Vous devez faire varier vos supports afin de pouvoir répondre à assez de canaux d’apprentissage. A minima, il faut en avoir deux : le canal oral et le canal visuel. Ces deux canaux chargent et activent les mémoires de travail, verbale et visuelle donc, et facilitent l’assimilation des informations dans la mémoire à long terme.

Attention : si vous faites exactement la même chose entre l’oral et le visuel, comme par exemple lire à vos apprenants une slide d’un document projeté pendant qu’ils lisent en même temps, vous risquez de les perturber plus qu’autre chose : on parle d’effet de redondance dans la psychologie cognitive.

Dernier point d’attention : la mémoire visuelle est généralement supérieure aux autres mémoires, on parle d’effet de supériorité de l’image. Les travaux de Kourilsky et Wittrock (contenu payant) en 1987, expliquent par exemple qu’ajouter des images à du texte améliore les performances de compréhension.

A cette étape, faisons un bref résumé de ce que nous avons découvert.

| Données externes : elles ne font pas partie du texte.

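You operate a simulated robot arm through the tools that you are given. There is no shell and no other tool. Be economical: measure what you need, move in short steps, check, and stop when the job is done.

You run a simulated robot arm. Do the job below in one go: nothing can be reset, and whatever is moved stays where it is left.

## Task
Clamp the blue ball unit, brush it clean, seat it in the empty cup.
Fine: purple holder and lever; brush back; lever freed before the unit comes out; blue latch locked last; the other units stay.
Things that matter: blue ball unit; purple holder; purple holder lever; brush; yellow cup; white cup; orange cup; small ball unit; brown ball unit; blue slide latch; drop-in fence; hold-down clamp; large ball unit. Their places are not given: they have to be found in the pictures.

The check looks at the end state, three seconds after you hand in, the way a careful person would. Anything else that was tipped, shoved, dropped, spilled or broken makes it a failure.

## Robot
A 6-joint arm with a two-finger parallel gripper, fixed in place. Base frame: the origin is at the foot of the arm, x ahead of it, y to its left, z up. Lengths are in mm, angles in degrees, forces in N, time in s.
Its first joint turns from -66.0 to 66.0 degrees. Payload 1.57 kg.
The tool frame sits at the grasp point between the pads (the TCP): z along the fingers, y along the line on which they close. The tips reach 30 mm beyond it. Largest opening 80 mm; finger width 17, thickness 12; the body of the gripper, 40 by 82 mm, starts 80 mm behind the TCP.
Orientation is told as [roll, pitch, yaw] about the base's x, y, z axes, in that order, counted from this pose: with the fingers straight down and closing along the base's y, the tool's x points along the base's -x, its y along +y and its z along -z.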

Nous avons souligné l’importance des objectifs pédagogiques, en enchaînant sur les notions de savoirs et sur l’intérêt de faire varier vos supports. Vous disposez d’un début de réflexion sur la construction d’une formation.

Enfin, pour aller plus loin, voici un dernier point « bonus ».

Les méthodes et l’approche pédagogique

Il existe au moins deux postures dans le métier de formateur.

La méthode inductive

Vous êtes un accompagnateur, un guide. Vous êtes là pour montrer le chemin du savoir mais pas pour le transmettre à proprement parler.

Ce chemin part de la pratique pour finir vers la théorie générale, d’un cas particulier pour comprendre comment cela fonctionne globalement et, ainsi, extraire des savoirs issus pratiques des apprenants.

Cette approche mobilise l’expérience personnelle des apprenants, elle est utile (et à utiliser) lorsque votre public est déjà expérimenté ou dispose déjà d’une base ou de pratiques sur le sujet abordé.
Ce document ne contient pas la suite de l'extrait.